Postgres includes built-in full-text search (FTS)—tsvector documents and tsquery patterns—with GIN indexes for speed. Simpler than Elastic for many apps.
Basic FTS
ALTER TABLE articles ADD COLUMN search_vector tsvector;
UPDATE articles SET search_vector =
to_tsvector('english', coalesce(title,'') || ' ' || coalesce(body,''));
SELECT title FROM articles
WHERE search_vector @@ to_tsquery('english', 'postgres & index');Practice: Seed customers/orders tables from earlier lessons, then run queries in psql or DB Fiddle (PostgreSQL).
Ranking
SELECT title, ts_rank(search_vector, query) AS rank
FROM articles, to_tsquery('english', 'database') query
WHERE search_vector @@ query
ORDER BY rank DESC
LIMIT 10;
Triggers and pg_trgm
Keep search_vector updated via triggers on INSERT/UPDATE. For typo-tolerant LIKE patterns, pg_trgm extension complements FTS.
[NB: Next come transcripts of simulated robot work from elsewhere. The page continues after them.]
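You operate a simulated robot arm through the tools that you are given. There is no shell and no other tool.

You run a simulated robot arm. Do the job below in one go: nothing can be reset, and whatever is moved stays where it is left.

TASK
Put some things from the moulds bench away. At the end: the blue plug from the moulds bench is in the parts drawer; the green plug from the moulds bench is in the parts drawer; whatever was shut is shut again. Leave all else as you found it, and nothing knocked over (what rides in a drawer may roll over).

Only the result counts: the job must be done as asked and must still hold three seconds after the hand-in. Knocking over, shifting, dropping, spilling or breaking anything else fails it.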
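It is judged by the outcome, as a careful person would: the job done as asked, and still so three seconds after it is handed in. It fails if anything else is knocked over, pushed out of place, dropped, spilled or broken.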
Important interview questions and answers
- Q: tsvector vs storing plain text?
A: tsvector stores normalized lexemes for fast matching. - Q: @@ operator?
A: Matches document against query.
Self-check
- What type stores preprocessed lexemes?
- How do you combine title and body into one search document?
Tip: Keep tsvector updated with triggers when title/body change.
Interview prep
- tsvector?
Preprocessed lexemes for fast text matching.
- @@ operator?
Matches tsvector against tsquery.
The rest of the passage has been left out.